There are people who closely believe and follow the teachings of the Bible (or other religious texts such as the Koran or Torah), where language that doesn’t translate cleanly into modern English about homosexuality is included in obscure passages. These passages are referred and reflected by some religious leaders (priests, preachers, ministers, rabbis, imams, etc.) who choose to apply translations and interpretations of those passages to imply that same-sex relationships are a sin and actively teach and preach against them. I recognize that a large number of people participate in organized religion and try to adhere to what they think their leaders instruct.

Organized religion has always played the largest role against same-sex marriage. Believers have purported many things about why it’s wrong, and this blog is no forum to debate that. Let’s just suffice it to say that I find those arguments to be specious and dismissible.

Anyway, what this all boils down to about my partner and me becoming married is that we want a legal civil action to occur that will be recognized in our state and give us the same, equal treatment in the eyes of the law as any other married couple — straight or gay. Right now, we are considered by the law as strangers to one another. We have had to spend thousands of dollars in having legal documents created and filed to protect our rights and joint interests. We shouldn’t have to do that!

When we are married and treated the same way under the law of our state as heterosexual married couples are treated, these things will happen:

If I predecease my partner, he can have my share of my property without having to pay an inheritance tax. We can enter into contracts without having to have additional expensive legal work done to ensure the other’s interest in the contract is equal. (For example, I bought a fixer-upper house a couple years ago. I had to have an attorney involved in the purchase to ensure that my partner would be shown as a co-owner and title it as tenancy-in-common. If we were married, we could title it without involvement of an attorney as tenancy-in-entirety, which is the traditional titling method of real property for married couples.)

We do not want to attract attention to our getting married for these reasons:

1) we just want legal, civil recognition of our relationship and to be treated equally.
2) it’s no big deal — our marriage is a legal procedure.
3) both of us aren’t the party boys. We’re mature men and do not enjoy large, loud events any more. Especially if dancing is included. No way! (believe me, I am not, and never will be, able to dance.)
4) all of my friends who live near us are straight. I do not have any local gay friends (though I know local gay people, but not at the level of true friends.) Why invite lots of people to an event where we know most of them would be uncomfortable? It doesn’t make sense.

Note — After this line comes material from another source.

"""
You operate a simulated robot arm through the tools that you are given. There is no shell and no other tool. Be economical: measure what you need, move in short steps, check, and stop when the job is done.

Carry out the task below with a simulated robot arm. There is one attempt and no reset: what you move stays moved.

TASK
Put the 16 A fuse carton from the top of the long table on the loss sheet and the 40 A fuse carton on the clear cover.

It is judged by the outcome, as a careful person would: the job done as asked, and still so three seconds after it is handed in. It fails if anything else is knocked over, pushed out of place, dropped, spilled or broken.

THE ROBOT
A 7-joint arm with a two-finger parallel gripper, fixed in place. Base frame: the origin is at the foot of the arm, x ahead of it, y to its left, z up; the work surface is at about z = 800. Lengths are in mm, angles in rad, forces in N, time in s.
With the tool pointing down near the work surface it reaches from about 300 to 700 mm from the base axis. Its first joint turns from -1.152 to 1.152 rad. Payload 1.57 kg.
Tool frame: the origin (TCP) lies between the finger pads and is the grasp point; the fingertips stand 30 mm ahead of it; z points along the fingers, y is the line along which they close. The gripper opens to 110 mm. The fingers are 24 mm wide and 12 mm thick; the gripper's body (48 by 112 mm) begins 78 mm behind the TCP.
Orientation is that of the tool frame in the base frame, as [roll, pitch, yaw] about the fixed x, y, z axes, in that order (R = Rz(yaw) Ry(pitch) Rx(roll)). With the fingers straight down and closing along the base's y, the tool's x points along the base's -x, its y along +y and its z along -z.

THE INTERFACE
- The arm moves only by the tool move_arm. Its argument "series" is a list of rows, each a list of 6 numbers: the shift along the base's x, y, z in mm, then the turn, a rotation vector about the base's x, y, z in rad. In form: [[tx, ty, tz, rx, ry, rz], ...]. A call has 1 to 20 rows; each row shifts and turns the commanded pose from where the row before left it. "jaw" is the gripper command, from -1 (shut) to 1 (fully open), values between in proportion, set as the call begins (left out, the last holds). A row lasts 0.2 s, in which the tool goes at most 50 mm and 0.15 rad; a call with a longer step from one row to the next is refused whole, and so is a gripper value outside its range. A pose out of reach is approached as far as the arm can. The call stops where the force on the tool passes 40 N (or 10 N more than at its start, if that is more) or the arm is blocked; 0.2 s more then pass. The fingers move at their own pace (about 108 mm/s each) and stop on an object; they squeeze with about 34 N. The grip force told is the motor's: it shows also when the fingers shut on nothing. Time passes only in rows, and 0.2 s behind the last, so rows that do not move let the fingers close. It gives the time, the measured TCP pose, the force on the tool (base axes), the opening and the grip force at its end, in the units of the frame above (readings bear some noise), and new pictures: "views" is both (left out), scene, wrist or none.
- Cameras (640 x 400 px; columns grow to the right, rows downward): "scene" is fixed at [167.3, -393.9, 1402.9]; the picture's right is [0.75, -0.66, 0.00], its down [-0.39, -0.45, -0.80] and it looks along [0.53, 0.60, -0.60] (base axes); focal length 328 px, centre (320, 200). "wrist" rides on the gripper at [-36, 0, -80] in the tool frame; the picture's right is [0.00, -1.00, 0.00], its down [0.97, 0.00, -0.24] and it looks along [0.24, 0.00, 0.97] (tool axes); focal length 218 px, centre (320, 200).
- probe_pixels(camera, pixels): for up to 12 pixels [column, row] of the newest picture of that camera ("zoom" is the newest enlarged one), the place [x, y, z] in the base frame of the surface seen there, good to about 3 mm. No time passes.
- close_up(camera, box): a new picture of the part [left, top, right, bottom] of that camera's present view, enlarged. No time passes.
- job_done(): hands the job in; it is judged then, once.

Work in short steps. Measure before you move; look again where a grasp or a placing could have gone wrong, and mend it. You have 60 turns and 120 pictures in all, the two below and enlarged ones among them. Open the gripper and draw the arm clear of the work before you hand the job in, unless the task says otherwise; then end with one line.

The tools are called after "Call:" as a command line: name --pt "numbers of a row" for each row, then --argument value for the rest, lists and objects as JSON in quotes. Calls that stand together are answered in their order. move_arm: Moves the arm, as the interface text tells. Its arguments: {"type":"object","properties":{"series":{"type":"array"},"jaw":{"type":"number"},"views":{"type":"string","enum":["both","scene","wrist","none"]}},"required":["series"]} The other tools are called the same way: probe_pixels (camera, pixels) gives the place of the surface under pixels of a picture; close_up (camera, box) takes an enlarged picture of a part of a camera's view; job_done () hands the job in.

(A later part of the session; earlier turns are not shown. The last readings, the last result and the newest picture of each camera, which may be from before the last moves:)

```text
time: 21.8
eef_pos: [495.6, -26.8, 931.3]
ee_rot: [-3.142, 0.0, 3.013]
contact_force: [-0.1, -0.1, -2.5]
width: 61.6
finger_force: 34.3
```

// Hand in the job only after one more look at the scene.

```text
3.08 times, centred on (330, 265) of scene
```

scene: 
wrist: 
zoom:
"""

So that’s about it… we are low-key guys looking forward to a low-key civil procedure. That’s it. No more, no less.

Life is short: show those you love how you love them — but no need to wave the gay flag when you do it.

(P.S.: thanks to “wc” for inspiration to write this post from reading email that he sent to me yesterday.)

2 thoughts on “Why Low-Key Marriage?

  1. We are completely in sync with your logic. We also have been together a long time (33 years on 10/10) and aren’t “party boys” anymore. However, we did throw a big theater party to celebrate 33 years. I’m on the board of a local LGBT theater, and we “took over” the theater for a production of Pippin on 9/28. We invited 140 people — friends/neighbors/family — gay/straight/whatever — and paid no attention to any of those demographics. I’m proud to say 90 of them bought tickets, attended, and had a marvelous time. Almost ALL of our straight neighbors attended, as well as folks from both of our churches!
    It is fair to reply that we live in a pretty liberal community (central San Diego), but the overwhelming support of our straight neighbors & friends was incredible. We ARE making progress!
    Congrats to you both as you get married. Though there was a brief window of opportunity in California before Prop 8 passed — we declined, and continue to “live in sin.”

  2. Okay, okay, you convinced me. No big party, but this twin of yours will be by your side.